▸ What you have to do: Will you output all of the data below exactly, omitting the images?
━━━ Information supplied
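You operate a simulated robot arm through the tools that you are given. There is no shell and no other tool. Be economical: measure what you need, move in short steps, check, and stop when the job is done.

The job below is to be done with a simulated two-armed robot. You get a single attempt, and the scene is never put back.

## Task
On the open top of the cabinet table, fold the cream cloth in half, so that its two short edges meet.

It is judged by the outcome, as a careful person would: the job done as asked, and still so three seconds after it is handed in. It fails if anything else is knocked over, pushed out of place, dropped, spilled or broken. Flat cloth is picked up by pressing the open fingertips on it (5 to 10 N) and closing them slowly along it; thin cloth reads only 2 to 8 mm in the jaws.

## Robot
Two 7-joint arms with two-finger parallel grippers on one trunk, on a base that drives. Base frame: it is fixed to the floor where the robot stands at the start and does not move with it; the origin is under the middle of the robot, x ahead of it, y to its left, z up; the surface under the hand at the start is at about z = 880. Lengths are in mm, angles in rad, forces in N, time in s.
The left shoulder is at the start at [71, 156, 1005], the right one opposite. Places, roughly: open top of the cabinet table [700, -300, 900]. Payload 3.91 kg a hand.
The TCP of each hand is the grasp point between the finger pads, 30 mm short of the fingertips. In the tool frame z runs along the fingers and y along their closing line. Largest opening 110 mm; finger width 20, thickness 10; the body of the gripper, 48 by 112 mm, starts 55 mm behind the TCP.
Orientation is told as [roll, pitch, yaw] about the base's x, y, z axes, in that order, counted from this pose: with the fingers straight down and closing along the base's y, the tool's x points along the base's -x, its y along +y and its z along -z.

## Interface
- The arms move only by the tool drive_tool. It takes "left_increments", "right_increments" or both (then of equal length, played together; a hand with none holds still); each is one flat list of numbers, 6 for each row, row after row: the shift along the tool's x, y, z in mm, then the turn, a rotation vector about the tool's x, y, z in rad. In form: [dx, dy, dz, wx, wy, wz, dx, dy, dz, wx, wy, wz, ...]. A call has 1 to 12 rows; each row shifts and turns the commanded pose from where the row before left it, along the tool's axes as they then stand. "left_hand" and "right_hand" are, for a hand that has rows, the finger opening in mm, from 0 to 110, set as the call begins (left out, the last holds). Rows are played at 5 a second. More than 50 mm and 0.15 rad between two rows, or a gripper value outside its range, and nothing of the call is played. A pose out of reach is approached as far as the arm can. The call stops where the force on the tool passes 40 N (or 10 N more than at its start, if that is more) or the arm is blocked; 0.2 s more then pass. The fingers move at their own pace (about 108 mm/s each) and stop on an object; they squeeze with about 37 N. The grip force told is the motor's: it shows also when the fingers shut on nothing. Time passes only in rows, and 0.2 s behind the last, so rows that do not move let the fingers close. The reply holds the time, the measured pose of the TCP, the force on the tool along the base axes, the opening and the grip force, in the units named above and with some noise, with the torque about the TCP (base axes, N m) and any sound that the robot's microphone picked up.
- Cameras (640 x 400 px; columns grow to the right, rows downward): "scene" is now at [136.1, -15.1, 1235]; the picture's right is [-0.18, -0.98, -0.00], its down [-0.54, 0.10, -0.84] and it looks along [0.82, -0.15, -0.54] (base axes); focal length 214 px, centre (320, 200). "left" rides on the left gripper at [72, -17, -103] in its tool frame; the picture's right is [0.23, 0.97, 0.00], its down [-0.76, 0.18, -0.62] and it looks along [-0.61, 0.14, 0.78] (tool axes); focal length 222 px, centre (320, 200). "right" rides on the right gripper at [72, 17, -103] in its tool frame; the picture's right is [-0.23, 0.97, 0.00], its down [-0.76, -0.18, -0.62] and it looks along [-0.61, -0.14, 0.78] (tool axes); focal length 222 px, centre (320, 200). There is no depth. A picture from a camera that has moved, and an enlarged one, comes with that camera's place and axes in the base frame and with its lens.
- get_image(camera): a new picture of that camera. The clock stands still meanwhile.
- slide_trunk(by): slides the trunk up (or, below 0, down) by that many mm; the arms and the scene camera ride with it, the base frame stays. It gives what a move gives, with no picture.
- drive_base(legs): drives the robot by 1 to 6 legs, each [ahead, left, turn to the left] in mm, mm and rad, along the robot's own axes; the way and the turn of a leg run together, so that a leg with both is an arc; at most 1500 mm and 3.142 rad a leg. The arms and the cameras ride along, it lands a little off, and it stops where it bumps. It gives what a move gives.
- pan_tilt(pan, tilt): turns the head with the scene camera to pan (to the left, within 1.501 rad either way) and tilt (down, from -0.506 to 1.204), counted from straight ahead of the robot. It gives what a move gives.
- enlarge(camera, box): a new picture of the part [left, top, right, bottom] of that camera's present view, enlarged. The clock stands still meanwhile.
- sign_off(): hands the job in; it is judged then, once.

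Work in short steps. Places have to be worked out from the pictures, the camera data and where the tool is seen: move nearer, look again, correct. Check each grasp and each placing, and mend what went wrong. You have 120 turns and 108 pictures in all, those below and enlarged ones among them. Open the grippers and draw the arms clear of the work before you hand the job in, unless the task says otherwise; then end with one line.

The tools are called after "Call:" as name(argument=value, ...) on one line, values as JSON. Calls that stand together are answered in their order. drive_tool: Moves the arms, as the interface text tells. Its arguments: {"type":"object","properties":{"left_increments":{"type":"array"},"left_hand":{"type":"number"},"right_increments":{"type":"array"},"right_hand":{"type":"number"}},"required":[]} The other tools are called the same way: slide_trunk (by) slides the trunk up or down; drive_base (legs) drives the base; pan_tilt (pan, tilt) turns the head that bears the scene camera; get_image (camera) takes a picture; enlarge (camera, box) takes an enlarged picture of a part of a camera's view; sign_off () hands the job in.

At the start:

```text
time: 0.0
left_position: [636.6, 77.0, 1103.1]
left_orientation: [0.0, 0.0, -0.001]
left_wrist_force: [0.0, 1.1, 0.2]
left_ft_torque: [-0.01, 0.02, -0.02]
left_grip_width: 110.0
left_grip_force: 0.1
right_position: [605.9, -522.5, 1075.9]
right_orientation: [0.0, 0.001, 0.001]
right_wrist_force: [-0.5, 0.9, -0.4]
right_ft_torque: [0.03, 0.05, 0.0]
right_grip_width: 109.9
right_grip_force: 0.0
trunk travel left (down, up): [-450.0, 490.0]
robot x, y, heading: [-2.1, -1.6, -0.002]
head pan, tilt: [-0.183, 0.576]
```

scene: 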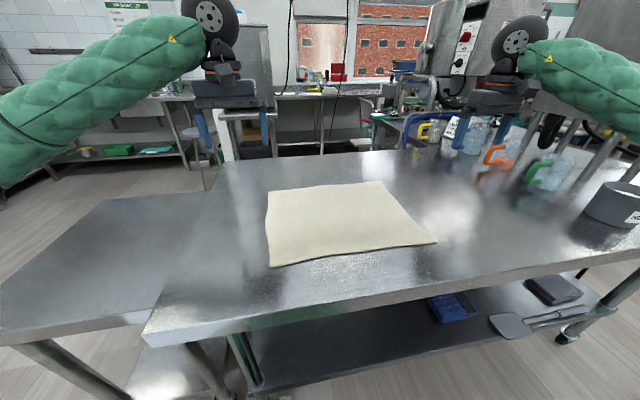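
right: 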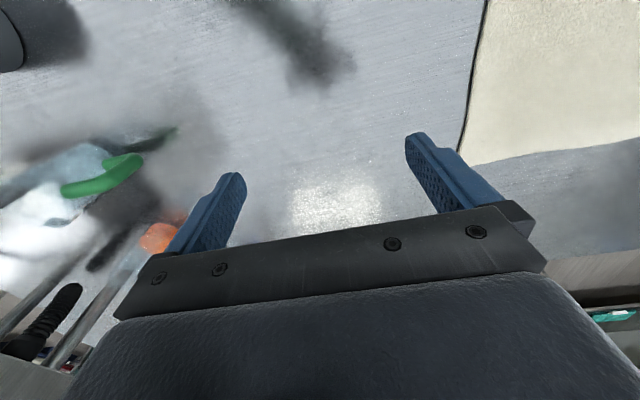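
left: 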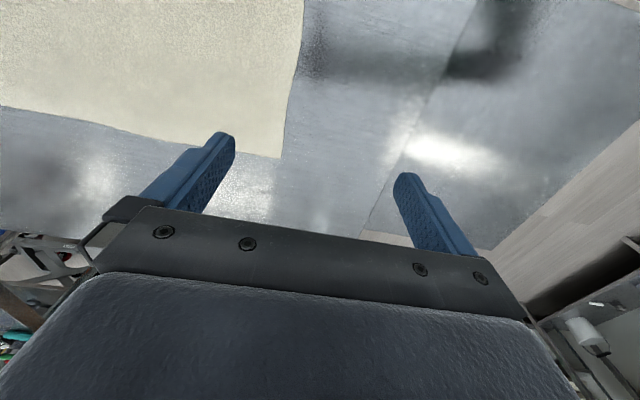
━━━━━━
▸ Solution to this task:
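You operate a simulated robot arm through the tools that you are given. There is no shell and no other tool. Be economical: measure what you need, move in short steps, check, and stop when the job is done.

The job below is to be done with a simulated two-armed robot. You get a single attempt, and the scene is never put back.

## Task
On the open top of the cabinet table, fold the cream cloth in half, so that its two short edges meet.

It is judged by the outcome, as a careful person would: the job done as asked, and still so three seconds after it is handed in. It fails if anything else is knocked over, pushed out of place, dropped, spilled or broken. Flat cloth is picked up by pressing the open fingertips on it (5 to 10 N) and closing them slowly along it; thin cloth reads only 2 to 8 mm in the jaws.

## Robot
Two 7-joint arms with two-finger parallel grippers on one trunk, on a base that drives. Base frame: it is fixed to the floor where the robot stands at the start and does not move with it; the origin is under the middle of the robot, x ahead of it, y to its left, z up; the surface under the hand at the start is at about z = 880. Lengths are in mm, angles in rad, forces in N, time in s.
The left shoulder is at the start at [71, 156, 1005], the right one opposite. Places, roughly: open top of the cabinet table [700, -300, 900]. Payload 3.91 kg a hand.
The TCP of each hand is the grasp point between the finger pads, 30 mm short of the fingertips. In the tool frame z runs along the fingers and y along their closing line. Largest opening 110 mm; finger width 20, thickness 10; the body of the gripper, 48 by 112 mm, starts 55 mm behind the TCP.
Orientation is told as [roll, pitch, yaw] about the base's x, y, z axes, in that order, counted from this pose: with the fingers straight down and closing along the base's y, the tool's x points along the base's -x, its y along +y and its z along -z.

## Interface
- The arms move only by the tool drive_tool. It takes "left_increments", "right_increments" or both (then of equal length, played together; a hand with none holds still); each is one flat list of numbers, 6 for each row, row after row: the shift along the tool's x, y, z in mm, then the turn, a rotation vector about the tool's x, y, z in rad. In form: [dx, dy, dz, wx, wy, wz, dx, dy, dz, wx, wy, wz, ...]. A call has 1 to 12 rows; each row shifts and turns the commanded pose from where the row before left it, along the tool's axes as they then stand. "left_hand" and "right_hand" are, for a hand that has rows, the finger opening in mm, from 0 to 110, set as the call begins (left out, the last holds). Rows are played at 5 a second. More than 50 mm and 0.15 rad between two rows, or a gripper value outside its range, and nothing of the call is played. A pose out of reach is approached as far as the arm can. The call stops where the force on the tool passes 40 N (or 10 N more than at its start, if that is more) or the arm is blocked; 0.2 s more then pass. The fingers move at their own pace (about 108 mm/s each) and stop on an object; they squeeze with about 37 N. The grip force told is the motor's: it shows also when the fingers shut on nothing. Time passes only in rows, and 0.2 s behind the last, so rows that do not move let the fingers close. The reply holds the time, the measured pose of the TCP, the force on the tool along the base axes, the opening and the grip force, in the units named above and with some noise, with the torque about the TCP (base axes, N m) and any sound that the robot's microphone picked up.
- Cameras (640 x 400 px; columns grow to the right, rows downward): "scene" is now at [136.1, -15.1, 1235]; the picture's right is [-0.18, -0.98, -0.00], its down [-0.54, 0.10, -0.84] and it looks along [0.82, -0.15, -0.54] (base axes); focal length 214 px, centre (320, 200). "left" rides on the left gripper at [72, -17, -103] in its tool frame; the picture's right is [0.23, 0.97, 0.00], its down [-0.76, 0.18, -0.62] and it looks along [-0.61, 0.14, 0.78] (tool axes); focal length 222 px, centre (320, 200). "right" rides on the right gripper at [72, 17, -103] in its tool frame; the picture's right is [-0.23, 0.97, 0.00], its down [-0.76, -0.18, -0.62] and it looks along [-0.61, -0.14, 0.78] (tool axes); focal length 222 px, centre (320, 200). There is no depth. A picture from a camera that has moved, and an enlarged one, comes with that camera's place and axes in the base frame and with its lens.
- get_image(camera): a new picture of that camera. The clock stands still meanwhile.
- slide_trunk(by): slides the trunk up (or, below 0, down) by that many mm; the arms and the scene camera ride with it, the base frame stays. It gives what a move gives, with no picture.
- drive_base(legs): drives the robot by 1 to 6 legs, each [ahead, left, turn to the left] in mm, mm and rad, along the robot's own axes; the way and the turn of a leg run together, so that a leg with both is an arc; at most 1500 mm and 3.142 rad a leg. The arms and the cameras ride along, it lands a little off, and it stops where it bumps. It gives what a move gives.
- pan_tilt(pan, tilt): turns the head with the scene camera to pan (to the left, within 1.501 rad either way) and tilt (down, from -0.506 to 1.204), counted from straight ahead of the robot. It gives what a move gives.
- enlarge(camera, box): a new picture of the part [left, top, right, bottom] of that camera's present view, enlarged. The clock stands still meanwhile.
- sign_off(): hands the job in; it is judged then, once.

Work in short steps. Places have to be worked out from the pictures, the camera data and where the tool is seen: move nearer, look again, correct. Check each grasp and each placing, and mend what went wrong. You have 120 turns and 108 pictures in all, those below and enlarged ones among them. Open the grippers and draw the arms clear of the work before you hand the job in, unless the task says otherwise; then end with one line.

The tools are called after "Call:" as name(argument=value, ...) on one line, values as JSON. Calls that stand together are answered in their order. drive_tool: Moves the arms, as the interface text tells. Its arguments: {"type":"object","properties":{"left_increments":{"type":"array"},"left_hand":{"type":"number"},"right_increments":{"type":"array"},"right_hand":{"type":"number"}},"required":[]} The other tools are called the same way: slide_trunk (by) slides the trunk up or down; drive_base (legs) drives the base; pan_tilt (pan, tilt) turns the head that bears the scene camera; get_image (camera) takes a picture; enlarge (camera, box) takes an enlarged picture of a part of a camera's view; sign_off () hands the job in.

At the start:

```text
time: 0.0
left_position: [636.6, 77.0, 1103.1]
left_orientation: [0.0, 0.0, -0.001]
left_wrist_force: [0.0, 1.1, 0.2]
left_ft_torque: [-0.01, 0.02, -0.02]
left_grip_width: 110.0
left_grip_force: 0.1
right_position: [605.9, -522.5, 1075.9]
right_orientation: [0.0, 0.001, 0.001]
right_wrist_force: [-0.5, 0.9, -0.4]
right_ft_torque: [0.03, 0.05, 0.0]
right_grip_width: 109.9
right_grip_force: 0.0
trunk travel left (down, up): [-450.0, 490.0]
robot x, y, heading: [-2.1, -1.6, -0.002]
head pan, tilt: [-0.183, 0.576]
```

scene: 
right: 
left: 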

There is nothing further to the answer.